Pour une très grande majorité des indépendantistes, le gel du corps électoral constitue le cœur de l'accord de Nouméa : de leur point de vue, il est inenvisageable d'y toucher sans traiter de l'avenir institutionnel de la Nouvelle-Calédonie. Au-delà des postures, toutefois, le dégel du corps électoral pour les personnes nées sur l'île et celles qui y résident depuis au moins dix ans est relativement admis par toutes les parties, à l'heure où ce corps se réduit et exclut toujours plus de natifs. Rappelons que la proportion des électeurs inscrits sur la liste électorale générale, mais privés de droit de vote pour les élections des assemblées de province et du Congrès, est passée de 7,46 % en 1999 à 19,28 % en 2023. Sur les 25 000 personnes concernées par le dégel, 14 000 sont natives de Nouvelle-Calédonie.
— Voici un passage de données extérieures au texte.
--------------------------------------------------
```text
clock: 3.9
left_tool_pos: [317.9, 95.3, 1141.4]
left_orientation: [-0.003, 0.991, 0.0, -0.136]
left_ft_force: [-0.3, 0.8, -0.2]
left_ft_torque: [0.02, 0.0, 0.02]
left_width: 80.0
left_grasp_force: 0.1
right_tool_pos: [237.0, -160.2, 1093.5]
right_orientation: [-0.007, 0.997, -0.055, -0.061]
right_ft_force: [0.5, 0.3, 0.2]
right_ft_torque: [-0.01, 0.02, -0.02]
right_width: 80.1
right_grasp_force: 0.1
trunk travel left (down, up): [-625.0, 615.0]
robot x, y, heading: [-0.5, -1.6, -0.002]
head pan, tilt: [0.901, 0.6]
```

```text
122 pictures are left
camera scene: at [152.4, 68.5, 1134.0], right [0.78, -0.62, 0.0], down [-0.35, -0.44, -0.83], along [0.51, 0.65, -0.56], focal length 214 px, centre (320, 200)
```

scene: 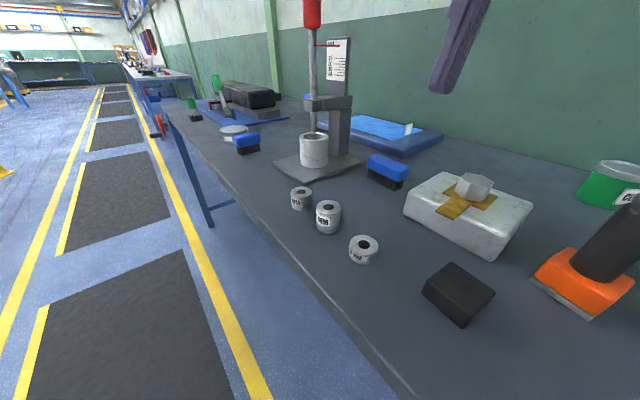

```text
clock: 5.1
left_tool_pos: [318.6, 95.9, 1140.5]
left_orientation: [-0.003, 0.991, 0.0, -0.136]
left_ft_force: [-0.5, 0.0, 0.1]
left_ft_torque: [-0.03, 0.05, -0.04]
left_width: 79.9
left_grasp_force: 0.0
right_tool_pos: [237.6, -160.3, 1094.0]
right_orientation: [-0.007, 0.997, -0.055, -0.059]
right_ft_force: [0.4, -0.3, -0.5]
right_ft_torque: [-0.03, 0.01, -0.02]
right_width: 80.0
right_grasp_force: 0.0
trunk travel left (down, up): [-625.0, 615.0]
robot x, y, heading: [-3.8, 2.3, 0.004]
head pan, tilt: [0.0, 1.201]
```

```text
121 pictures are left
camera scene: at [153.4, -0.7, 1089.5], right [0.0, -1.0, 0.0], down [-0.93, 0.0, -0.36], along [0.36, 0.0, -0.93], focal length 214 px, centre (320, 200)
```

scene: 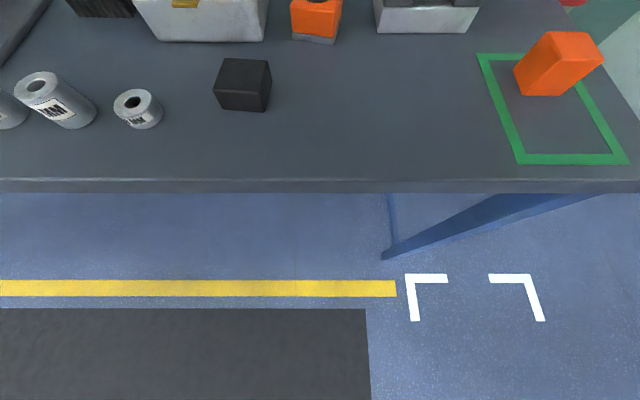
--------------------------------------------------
Sans modification des règles, cet écart ne pourra que s'accentuer.

Le Conseil d'État a rappelé que le corps électoral spécifique résultant de l'accord de Nouméa dérogeait aux principes d'égalité et d'universalité du suffrage et qu'il devait être transitoire. Il estime ainsi que « les règles qui définissent aujourd'hui l'établissement du corps électoral de la liste spéciale pour l'élection du Congrès et des assemblées de province de la Nouvelle-Calédonie présentent un risque nouveau d'entrer en contradiction, d'une part avec les principes constitutionnels mentionnés […], d'autre part avec les engagements internationaux de la France […] ». Il nous faut donc avancer, sans laisser des combats partisans et politiciens propres à la métropole polluer des enjeux fondamentaux pour la démocratie calédonienne.

La recherche d'un consensus et d'une réforme institutionnelle profonde décidée par les Calédoniens doit être notre principal objectif. Veillons à ne pas replonger l'île dans une crise politique qui aggraverait la crise économique. Nous ne sommes pas à l'abri d'un boycott des élections par ceux qui voient le dégel du corps électoral comme un passage en force alors que nous voulons tous l'apaisement. Du point de vue technique, le dégel nécessitera que les communes participent à la modification des listes électorales. Mais qu'adviendra-t-il si certaines bloquent le processus ?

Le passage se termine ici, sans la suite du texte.